*SUPPLIED INFORMATION:*

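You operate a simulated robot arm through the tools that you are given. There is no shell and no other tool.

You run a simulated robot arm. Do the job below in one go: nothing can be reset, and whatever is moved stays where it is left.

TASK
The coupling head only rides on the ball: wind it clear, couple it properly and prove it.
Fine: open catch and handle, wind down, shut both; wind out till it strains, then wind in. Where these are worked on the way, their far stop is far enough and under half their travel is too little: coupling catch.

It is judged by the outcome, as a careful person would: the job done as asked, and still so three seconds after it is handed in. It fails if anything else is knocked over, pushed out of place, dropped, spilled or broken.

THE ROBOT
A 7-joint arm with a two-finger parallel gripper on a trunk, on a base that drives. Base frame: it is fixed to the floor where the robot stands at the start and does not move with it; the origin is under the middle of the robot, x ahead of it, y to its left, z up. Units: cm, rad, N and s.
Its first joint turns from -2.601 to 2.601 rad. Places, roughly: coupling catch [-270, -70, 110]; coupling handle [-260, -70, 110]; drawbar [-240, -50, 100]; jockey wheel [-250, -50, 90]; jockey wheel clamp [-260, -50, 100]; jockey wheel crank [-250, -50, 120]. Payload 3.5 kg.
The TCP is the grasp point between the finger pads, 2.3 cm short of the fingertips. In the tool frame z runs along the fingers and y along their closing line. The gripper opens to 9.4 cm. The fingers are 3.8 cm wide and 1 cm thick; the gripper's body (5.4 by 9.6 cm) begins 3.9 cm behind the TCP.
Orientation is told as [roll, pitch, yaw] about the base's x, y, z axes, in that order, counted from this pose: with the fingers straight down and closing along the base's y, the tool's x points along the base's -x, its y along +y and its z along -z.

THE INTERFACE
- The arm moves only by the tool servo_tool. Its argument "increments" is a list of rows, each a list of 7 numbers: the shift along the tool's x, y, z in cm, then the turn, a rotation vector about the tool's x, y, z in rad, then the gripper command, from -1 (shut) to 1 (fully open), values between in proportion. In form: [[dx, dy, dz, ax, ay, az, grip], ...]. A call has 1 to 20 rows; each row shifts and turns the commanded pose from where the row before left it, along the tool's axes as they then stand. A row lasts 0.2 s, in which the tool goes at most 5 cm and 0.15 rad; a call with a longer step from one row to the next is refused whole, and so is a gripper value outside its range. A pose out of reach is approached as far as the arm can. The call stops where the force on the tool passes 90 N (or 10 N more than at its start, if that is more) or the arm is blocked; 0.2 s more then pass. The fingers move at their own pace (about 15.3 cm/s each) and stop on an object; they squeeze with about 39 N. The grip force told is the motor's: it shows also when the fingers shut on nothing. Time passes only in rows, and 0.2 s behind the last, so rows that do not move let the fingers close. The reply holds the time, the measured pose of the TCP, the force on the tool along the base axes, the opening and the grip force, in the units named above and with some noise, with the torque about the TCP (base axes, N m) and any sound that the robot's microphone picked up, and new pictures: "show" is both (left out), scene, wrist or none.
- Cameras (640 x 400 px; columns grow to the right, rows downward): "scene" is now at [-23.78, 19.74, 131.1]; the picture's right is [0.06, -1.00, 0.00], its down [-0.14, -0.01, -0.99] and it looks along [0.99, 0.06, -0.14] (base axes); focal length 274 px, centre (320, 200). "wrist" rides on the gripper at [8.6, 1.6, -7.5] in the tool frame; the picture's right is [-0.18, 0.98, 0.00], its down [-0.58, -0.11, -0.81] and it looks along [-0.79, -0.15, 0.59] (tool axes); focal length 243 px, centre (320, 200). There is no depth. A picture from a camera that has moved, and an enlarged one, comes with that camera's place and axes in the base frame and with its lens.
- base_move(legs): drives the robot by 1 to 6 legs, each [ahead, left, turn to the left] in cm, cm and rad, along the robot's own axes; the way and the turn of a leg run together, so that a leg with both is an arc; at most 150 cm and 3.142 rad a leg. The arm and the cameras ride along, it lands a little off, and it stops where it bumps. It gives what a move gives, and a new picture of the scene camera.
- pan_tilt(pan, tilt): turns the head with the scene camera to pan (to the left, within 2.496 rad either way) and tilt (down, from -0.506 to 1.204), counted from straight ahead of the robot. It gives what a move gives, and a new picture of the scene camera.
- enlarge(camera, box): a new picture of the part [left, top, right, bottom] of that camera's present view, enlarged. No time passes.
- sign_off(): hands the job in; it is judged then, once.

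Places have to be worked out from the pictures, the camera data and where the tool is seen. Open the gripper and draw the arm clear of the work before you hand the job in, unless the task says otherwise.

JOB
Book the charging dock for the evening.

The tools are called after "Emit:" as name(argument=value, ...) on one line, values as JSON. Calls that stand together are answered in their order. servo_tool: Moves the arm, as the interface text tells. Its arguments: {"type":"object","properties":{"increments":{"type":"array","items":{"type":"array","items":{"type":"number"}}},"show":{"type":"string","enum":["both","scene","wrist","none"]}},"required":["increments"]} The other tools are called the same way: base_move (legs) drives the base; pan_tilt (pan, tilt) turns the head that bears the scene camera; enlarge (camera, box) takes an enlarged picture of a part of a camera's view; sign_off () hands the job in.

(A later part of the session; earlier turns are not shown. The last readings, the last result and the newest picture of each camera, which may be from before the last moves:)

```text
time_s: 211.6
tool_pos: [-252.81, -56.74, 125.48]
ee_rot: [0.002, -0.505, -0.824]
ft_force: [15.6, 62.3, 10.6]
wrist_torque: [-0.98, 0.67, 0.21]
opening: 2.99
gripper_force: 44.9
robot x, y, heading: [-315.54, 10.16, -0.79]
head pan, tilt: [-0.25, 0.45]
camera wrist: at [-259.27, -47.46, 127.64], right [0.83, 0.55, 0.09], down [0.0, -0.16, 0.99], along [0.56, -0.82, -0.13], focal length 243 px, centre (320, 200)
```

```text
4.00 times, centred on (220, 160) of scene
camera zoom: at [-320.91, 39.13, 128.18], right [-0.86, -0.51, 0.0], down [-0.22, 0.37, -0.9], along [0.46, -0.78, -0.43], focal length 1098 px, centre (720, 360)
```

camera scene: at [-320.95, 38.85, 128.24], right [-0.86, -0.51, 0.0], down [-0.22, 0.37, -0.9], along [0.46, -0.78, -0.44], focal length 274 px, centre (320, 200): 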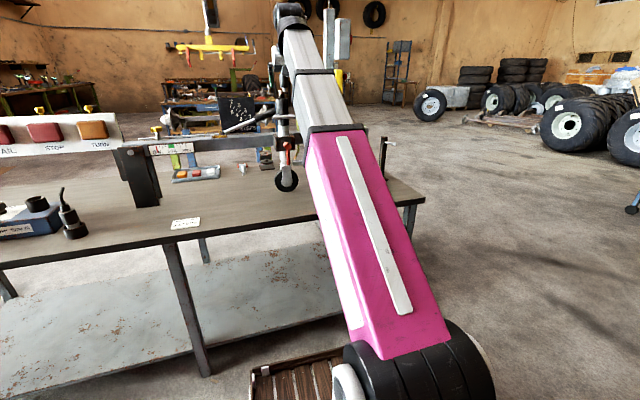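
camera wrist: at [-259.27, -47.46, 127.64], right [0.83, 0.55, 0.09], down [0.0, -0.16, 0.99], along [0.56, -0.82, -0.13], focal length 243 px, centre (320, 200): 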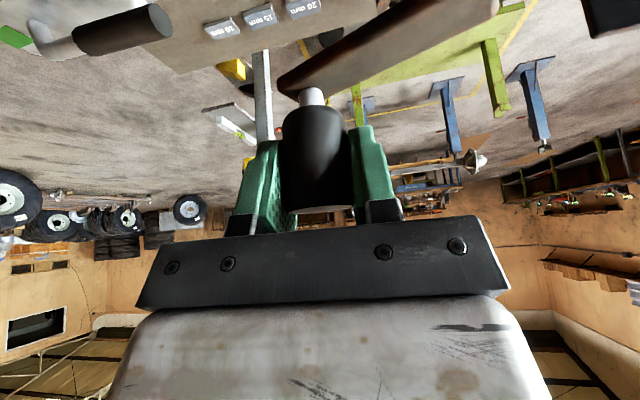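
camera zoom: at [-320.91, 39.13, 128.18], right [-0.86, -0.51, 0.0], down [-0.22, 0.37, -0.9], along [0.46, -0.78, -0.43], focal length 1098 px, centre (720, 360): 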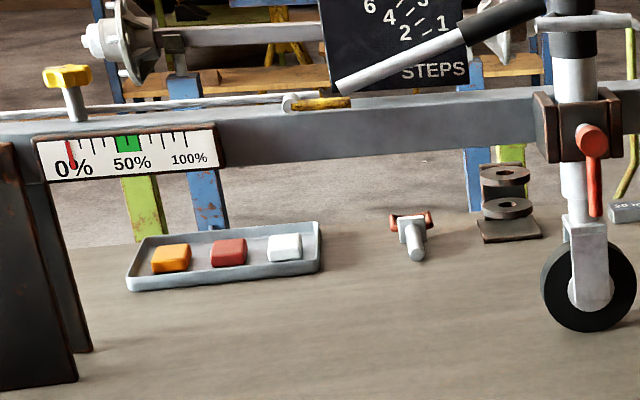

*GOAL OF THE EXERCISE:*
Pictures stay out; retype only the lines from the line containing "camera scene: at" through the end of the listing, inclusive, exactly as they appear. Give them as a numbered list, with blank lines left out.

*RESULT BELOW:*
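1. camera scene: at [-320.95, 38.85, 128.24], right [-0.86, -0.51, 0.0], down [-0.22, 0.37, -0.9], along [0.46, -0.78, -0.44], focal length 274 px, centre (320, 200): 
2. camera wrist: at [-259.27, -47.46, 127.64], right [0.83, 0.55, 0.09], down [0.0, -0.16, 0.99], along [0.56, -0.82, -0.13], focal length 243 px, centre (320, 200): 
3. camera zoom: at [-320.91, 39.13, 128.18], right [-0.86, -0.51, 0.0], down [-0.22, 0.37, -0.9], along [0.46, -0.78, -0.43], focal length 1098 px, centre (720, 360): 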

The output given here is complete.